Je vais me venger sur le terrain.

Notre équipe était composée majoritairement de Khoroto (belges d’origine marocaine) ou d’enfants d’immigrés d’ailleurs et chaque match de football ou de mini-foot ne se limitait pas simplement à une compétition sportive, c’était plus que ça, nous marquions avec nos « ADIDAS SAMBA » un acte politique d’affirmation de soi.

Sur le terrain, on ne pouvait s’autoriser une erreur car l’idée de la défaite nous plongeait encore plus dans ce sentiment de dominé face aux « autres ».

Oui, car nous c’était nous et eux, ben c’était « les autres » …

En revanche, chaque victoire était diablement savourée, nous sommes là et avions bien l’intention de le faire savoir.

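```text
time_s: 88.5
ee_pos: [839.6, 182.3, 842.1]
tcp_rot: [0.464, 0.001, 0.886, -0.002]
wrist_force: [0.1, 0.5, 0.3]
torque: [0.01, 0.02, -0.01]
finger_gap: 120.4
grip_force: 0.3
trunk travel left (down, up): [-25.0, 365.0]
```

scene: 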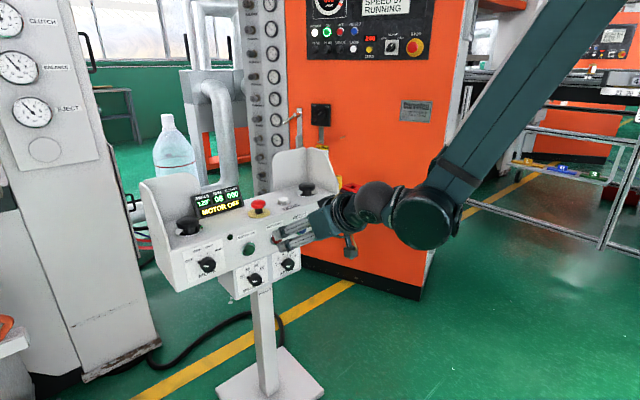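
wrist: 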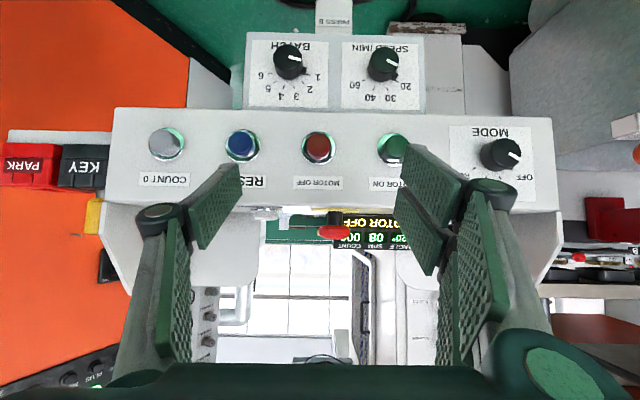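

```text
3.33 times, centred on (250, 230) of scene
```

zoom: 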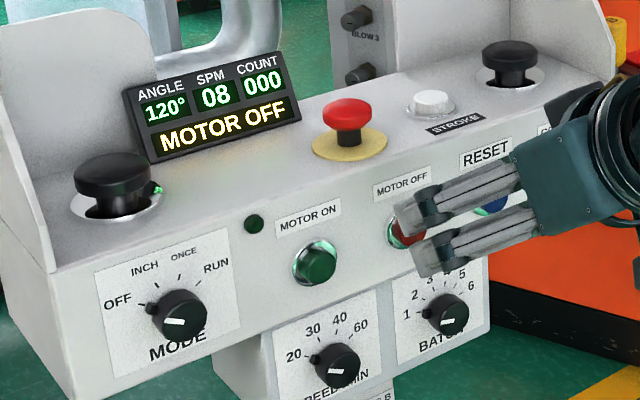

Jusqu’au jour où des hommes, sont venus nous dire que le chemin de leur mosquée était plus court que celui du terrain de foot.

J’ai rangé mes ADIDAS et perdu quelques amis.

Au soir, on parle encore de nous au Journal Télé. Depuis quelques jours les quartiers populaires connaissent des troubles depuis le parvis St Jean Baptiste à Molenbeek-St-Jean.

Un énième contrôle d’identité tourne au vinaigre et la jeunesse d’origine marocaine réplique.

Des émeutes ont lieu dans plusieurs communes de la capitale et le politique prend enfin conscience que la 2ème génération a de fortes chances de rester en Belgique.

Je ne suis pas d’une humeur violente, mais je suis sorti avec mes amis brandir ma carte d’identité jaune (Carte réservée aux belges d’origines marocaines et turques, les espagnols possédaient une bleue et les italiens avaient une autre couleur dont je ne me souviens plus) pour crier mon indignation.

We zijn belgie, nous sommes belges les amis.

J’ai vu des cocktails Molotov, des charges policières matraques et boucliers à la main, des maisons barricadées, des parents dépassés et des jeunes accrochés à leur seul et unique certitude : leur identité.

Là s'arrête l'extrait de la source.